Karawitan

oleh -4291 Dilihat
oleh

Pada awalnya, karena keluwesan (kelenturan), kenaturalan, dan kedinamisannya, karawitan digunakan sebagai pengiring berbagai seni pertunjukan lain, seperti: kethoprak (teater), wayang, dan tari. Di waktu-waktu kemudian karawitan madeg sendiri sebagai suatu pertunjukan/pementasan. Lemes adalah salah satu sifat karawitan yang bukan tanpa daya, namun mengandung keluwesan layaknya gemulai alam dan wanita. Alam adalah swanitta, kesucian atau kemurnian yang merdeka. Kemurnian alam ya gunung-menggelegar, kelok sungai, bening-telaga, mata-air yang suci, samudera tak bertepi, dan sebagainya. Sehingga karawitan sangat pas digunakan untuk menggambarkan kecantikan alam dan wanita beserta sifat-sifatnya.

Gemulai alam dan para penari wanita mendapatkan jodohnya: karawitan yang bersifat luwes.

Alam oleh wangsa manusia dilabeli sifat wanita/perempuan.
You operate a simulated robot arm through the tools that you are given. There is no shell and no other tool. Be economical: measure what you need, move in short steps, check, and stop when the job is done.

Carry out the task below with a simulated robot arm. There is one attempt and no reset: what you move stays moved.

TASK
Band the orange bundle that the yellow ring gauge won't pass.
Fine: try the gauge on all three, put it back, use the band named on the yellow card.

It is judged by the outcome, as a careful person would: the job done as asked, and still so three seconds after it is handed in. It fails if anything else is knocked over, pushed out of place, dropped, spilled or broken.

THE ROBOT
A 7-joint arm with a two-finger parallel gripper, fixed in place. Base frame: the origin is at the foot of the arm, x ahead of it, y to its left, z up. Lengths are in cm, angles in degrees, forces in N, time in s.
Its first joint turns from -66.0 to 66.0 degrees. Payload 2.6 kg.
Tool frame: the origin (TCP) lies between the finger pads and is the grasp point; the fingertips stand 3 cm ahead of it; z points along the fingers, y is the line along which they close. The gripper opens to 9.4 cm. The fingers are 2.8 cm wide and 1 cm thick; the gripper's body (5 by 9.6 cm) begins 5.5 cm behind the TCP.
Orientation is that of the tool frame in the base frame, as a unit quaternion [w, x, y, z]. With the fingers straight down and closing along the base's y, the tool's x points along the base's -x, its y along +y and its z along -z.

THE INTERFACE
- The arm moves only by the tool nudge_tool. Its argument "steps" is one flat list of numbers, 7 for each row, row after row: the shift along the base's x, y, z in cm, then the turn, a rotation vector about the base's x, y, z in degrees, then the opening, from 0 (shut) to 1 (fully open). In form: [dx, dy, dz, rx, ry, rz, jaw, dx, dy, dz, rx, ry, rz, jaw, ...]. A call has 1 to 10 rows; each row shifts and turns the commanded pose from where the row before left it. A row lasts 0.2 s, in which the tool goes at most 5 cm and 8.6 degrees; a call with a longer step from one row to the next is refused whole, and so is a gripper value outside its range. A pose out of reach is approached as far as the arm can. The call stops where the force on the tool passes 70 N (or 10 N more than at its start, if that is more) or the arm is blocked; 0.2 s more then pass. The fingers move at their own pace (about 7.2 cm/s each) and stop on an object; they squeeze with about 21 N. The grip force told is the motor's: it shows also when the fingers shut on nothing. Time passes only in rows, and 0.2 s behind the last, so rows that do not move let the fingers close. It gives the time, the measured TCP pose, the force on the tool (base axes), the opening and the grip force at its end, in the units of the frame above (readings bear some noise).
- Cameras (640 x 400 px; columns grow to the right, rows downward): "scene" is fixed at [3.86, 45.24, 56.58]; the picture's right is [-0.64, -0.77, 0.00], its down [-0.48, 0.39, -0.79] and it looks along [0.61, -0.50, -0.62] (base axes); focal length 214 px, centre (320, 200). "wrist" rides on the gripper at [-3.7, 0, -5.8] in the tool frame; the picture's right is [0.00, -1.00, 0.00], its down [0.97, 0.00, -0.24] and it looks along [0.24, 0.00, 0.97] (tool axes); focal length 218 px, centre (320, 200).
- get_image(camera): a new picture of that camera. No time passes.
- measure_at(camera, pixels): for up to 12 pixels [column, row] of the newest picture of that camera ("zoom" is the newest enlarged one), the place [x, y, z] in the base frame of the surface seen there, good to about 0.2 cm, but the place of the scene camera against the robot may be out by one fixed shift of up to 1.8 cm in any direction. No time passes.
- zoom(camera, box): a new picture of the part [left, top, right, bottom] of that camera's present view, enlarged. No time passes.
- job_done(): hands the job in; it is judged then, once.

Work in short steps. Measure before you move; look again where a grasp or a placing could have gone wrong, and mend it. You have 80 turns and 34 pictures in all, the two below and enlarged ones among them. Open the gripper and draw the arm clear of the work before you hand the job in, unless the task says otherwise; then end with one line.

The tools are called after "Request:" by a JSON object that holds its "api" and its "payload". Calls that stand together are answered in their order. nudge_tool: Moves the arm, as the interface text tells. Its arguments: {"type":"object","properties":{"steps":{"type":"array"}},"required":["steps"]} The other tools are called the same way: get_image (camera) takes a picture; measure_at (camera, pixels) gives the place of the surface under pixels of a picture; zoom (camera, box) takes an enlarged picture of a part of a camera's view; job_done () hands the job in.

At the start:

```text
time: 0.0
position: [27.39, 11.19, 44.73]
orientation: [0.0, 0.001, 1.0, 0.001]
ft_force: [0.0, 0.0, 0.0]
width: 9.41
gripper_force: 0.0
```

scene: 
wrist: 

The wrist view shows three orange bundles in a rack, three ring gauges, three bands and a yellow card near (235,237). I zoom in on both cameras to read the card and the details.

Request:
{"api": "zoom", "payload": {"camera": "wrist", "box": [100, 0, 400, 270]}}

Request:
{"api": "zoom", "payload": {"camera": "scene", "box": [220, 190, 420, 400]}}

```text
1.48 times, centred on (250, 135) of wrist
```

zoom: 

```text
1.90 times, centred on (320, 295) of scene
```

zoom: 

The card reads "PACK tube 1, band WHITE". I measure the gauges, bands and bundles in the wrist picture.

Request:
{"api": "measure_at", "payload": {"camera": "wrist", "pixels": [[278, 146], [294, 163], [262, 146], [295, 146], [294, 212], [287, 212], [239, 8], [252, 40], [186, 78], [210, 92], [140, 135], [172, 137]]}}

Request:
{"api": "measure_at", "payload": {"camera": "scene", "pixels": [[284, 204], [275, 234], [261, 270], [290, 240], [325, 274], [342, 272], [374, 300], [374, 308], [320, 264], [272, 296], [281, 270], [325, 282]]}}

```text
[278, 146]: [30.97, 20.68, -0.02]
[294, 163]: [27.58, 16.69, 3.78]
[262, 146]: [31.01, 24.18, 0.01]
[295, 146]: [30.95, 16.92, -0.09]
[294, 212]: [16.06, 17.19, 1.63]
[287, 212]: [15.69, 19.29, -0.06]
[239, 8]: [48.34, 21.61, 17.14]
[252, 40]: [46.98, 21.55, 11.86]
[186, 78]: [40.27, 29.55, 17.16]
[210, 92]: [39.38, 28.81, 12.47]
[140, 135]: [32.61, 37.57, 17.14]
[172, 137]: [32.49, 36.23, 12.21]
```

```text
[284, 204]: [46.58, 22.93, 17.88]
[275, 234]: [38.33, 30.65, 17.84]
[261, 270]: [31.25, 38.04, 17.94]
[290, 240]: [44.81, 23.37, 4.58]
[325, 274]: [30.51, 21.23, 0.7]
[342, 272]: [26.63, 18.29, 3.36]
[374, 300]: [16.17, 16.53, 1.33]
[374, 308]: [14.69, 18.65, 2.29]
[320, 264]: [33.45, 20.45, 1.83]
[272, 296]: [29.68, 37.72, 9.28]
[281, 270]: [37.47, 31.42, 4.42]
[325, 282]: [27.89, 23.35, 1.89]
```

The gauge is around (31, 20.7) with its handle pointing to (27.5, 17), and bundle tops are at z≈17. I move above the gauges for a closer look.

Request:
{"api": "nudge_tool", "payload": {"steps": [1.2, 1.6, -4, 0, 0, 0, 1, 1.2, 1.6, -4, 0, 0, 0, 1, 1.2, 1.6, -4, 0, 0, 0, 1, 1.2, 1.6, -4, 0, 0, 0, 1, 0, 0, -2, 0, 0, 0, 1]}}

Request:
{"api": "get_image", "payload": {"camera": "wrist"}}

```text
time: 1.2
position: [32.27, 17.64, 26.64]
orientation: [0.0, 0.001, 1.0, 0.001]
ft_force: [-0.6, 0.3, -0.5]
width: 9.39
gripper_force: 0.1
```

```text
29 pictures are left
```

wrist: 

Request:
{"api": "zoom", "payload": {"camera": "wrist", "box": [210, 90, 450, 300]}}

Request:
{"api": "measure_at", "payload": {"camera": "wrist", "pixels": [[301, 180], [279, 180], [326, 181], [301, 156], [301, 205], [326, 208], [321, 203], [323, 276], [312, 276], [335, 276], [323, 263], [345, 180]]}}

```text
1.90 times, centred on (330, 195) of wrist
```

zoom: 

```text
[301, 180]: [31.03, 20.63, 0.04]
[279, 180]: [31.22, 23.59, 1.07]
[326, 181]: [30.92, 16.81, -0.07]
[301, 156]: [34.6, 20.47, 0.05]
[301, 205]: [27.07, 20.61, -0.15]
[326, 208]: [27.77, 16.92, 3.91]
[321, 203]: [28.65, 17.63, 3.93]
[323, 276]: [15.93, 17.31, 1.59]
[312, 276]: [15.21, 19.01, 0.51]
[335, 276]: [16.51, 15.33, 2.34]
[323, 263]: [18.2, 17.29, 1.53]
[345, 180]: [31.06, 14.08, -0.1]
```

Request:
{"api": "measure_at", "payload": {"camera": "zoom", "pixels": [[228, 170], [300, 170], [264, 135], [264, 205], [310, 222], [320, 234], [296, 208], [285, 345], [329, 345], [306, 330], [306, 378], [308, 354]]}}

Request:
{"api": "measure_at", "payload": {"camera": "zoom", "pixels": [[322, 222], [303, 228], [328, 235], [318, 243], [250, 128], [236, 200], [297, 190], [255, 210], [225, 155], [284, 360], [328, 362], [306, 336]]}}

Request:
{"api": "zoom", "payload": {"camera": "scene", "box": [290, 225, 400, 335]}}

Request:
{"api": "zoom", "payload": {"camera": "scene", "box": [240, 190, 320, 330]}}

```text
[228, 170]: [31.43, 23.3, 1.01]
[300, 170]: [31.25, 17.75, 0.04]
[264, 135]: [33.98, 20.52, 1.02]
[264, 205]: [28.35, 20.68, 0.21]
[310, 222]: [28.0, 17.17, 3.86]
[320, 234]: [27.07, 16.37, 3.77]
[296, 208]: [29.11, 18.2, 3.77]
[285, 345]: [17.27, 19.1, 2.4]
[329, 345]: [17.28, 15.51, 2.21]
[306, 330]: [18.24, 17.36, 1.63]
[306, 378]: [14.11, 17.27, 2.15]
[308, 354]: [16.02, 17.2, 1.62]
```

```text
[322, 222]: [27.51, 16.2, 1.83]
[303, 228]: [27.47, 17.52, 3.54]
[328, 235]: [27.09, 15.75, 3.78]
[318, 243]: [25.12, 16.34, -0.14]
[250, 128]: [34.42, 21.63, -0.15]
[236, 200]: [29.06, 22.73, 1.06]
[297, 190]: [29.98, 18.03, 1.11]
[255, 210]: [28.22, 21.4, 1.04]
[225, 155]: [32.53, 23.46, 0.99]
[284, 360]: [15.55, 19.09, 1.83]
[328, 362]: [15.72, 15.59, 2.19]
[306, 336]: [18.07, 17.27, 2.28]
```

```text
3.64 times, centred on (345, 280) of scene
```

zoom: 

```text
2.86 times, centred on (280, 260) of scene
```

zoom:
Alam Gunungkidul diumpamakan seperti Si Thiwul; wanita paradesa yang cantik jelita. Pengembaraan Ketawang Puspawarna ke pelosok semesta laras dengan pengembaraan-erotik (eros) di titik tertinggi-terjauh kecantikan alam atau wanita/perempuan semacam ini: di pucuk kethuk, di puncak kenong, atau pusat gong. Organologi wanita/perempuan sejajar dengan organologi alam dan organologi gamelan, yang secara tekstual ditumpahkan di cakepan (syair) gendhingnya. Kerja budaya menumpahkan bahasa organik-instrumental-kewanitaan-alamiah berkenaan dengan gendhing karawitan biasanya dilakukan oleh seorang penghayat karawitan yang mumpuni (empu) atas perintah sang raja (syaila-indra; raja-gunung). Sang raja (penguasa; dalam konteks modern diwakili oleh yang menguasai kapital) lah yang mampu menggapai erotisme dan kealamiahan puncak gunung (salendro) atau perut bumi itu. Hasilnya hampir sama (stereotip) dengan apa yang diciptakan oleh Sultan Agung berupa tarian Bedhaya Ketawang, yaitu simbolisasi andon-asmara (percintaan) antara pemimpin wangsa Mataram (syaila-indra; raja-gunung) dengan sifat kewanitaan alam (tanah, kali, samudera); Nyi Rara, dalam gerak gemulainya. Karya tari ini terinspirasi oleh paratanda dari tawang tatkala Sang Raja Gunung mamuja-semedi. Gerak dan nyanyian wanita merupakan kombinasi yang begitu cantik (hayu). Ras manusia begitu asyik-masyuk menjelajahi sifat kewanitaan/keperempuanan alam yang tak bertepi. Wangsa manusia ‘orgasme’ dalam alunan gendhing dan tarian semesta.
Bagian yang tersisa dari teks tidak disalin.